╭─ EXTRACT TO READ

Chrystus dni ostatecznych używa różnych prawd, by uczyć człowieka, obnażyć jego istotę, szczegółowo analizować jego słowa i uczynki. Te słowa obejmują różne prawdy, takie jak ludzki obowiązek, w jaki sposób człowiek powinien okazywać posłuszeństwo Bogu, w jaki sposób powinien okazywać Mu wierność, jak człowiek powinien urzeczywistniać zwykłe człowieczeństwo, a także mądrość i usposobienie Boże i tak dalej. Te słowa są w całości nakierowane na istotę człowieka i jego skażone usposobienie. W szczególności słowa, które pokazują, jak człowiek z pogardą odrzuca Boga, są wypowiadane w odniesieniu do tego, jak człowiek ucieleśnia szatana i siłę wrogą wobec Boga. Podejmując swe dzieło sądu, Bóg nie ujawnia natury człowieka w zaledwie kilku słowach. On obnaża ją, rozprawia się z nią oraz ją przycina przez długi czas. Wszystkie te różnorodne metody obnażania jej, rozprawiania się z nią oraz przycinania nie mogą być zastąpione zwykłymi słowami, ale prawdą, której człowiek wcale nie posiada. Tylko takie metody mogą być uznane za sąd. Tylko poprzez sąd tego rodzaju człowiek może się podporządkować i w pełni przekonać do Boga, a ponadto może zdobyć prawdziwe poznanie Boga. To, do czego doprowadza dzieło sądu, to zrozumienie przez człowieka prawdziwego Bożego oblicza oraz prawdy o swoim własnym buncie. Dzieło osądzania pozwala człowiekowi zdobyć duże zrozumienie woli Bożej, celu Bożego dzieła oraz tajemnic, które są dla niego niepojęte. Pozwala też człowiekowi rozpoznać i zaznajomić się ze swoją skażoną istotą oraz ze źródłem swego skażenia, a także odkryć własną brzydotę. Wszystkie te efekty wywołuje dzieło sądu, bo istota tego dzieła to tak naprawdę odkrywanie prawdy, drogi i życia Bożego przed wszystkimi tymi, którzy w Niego wierzą. Ta praca jest dziełem sądu dokonywanym przez Boga.

(Chrystus dokonuje dzieła sądu za pomocą prawdy, w: Słowo, t. 1, Pojawienie się Boga i Jego dzieło)

╰─

WHAT THE TASK REQUIRES: Give the continuation of the extract to read.

╭─ DATA BLOCK

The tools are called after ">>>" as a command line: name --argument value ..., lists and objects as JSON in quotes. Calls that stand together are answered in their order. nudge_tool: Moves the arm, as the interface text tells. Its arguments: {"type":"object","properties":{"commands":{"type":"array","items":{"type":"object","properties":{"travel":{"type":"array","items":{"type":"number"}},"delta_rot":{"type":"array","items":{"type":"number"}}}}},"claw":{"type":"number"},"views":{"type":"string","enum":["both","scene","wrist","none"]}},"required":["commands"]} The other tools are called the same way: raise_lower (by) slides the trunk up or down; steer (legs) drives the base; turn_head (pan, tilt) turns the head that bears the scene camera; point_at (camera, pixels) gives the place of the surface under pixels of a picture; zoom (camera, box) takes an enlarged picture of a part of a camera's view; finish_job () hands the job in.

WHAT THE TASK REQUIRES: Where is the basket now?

╰─

RESULT FOR THIS TASK:
Poprzez to dzieło osądzania i karcenia człowiek zdobędzie pełną wiedzę o tkwiącej w nim nieczystej i zepsutej istocie, a wtedy będzie w stanie całkowicie się zmienić i oczyścić. Tylko w ten sposób człowiek może być godny powrotu przed tron Boga. Całe dokonane dzisiaj dzieło służy oczyszczeniu człowieka i jego przemianie; poprzez osądzanie i karcenie za pomocą słowa, jak również poprzez oczyszczenie, człowiek może odrzucić swoje zepsucie i stać się czysty. Zamiast uważać ten etap dzieła za dzieło zbawienia, celniejszym byłoby nazwanie go dziełem oczyszczenia. Zaprawdę, etap ten jest etapem podboju, jak również drugim etapem dzieła zbawienia. Człowiek zostaje pozyskany przez Boga poprzez osądzanie i karcenie za pomocą słowa, i to użycie słowa do oczyszczenia, osądzenia i ujawnienia pozwala w pełni odsłonić wszystkie nieczystości, pojęcia, motywy i indywidualne ambicje w sercu człowieka.

(Tajemnica Wcielenia (4), w: Słowo, t. 1, Pojawienie się Boga i Jego dzieło)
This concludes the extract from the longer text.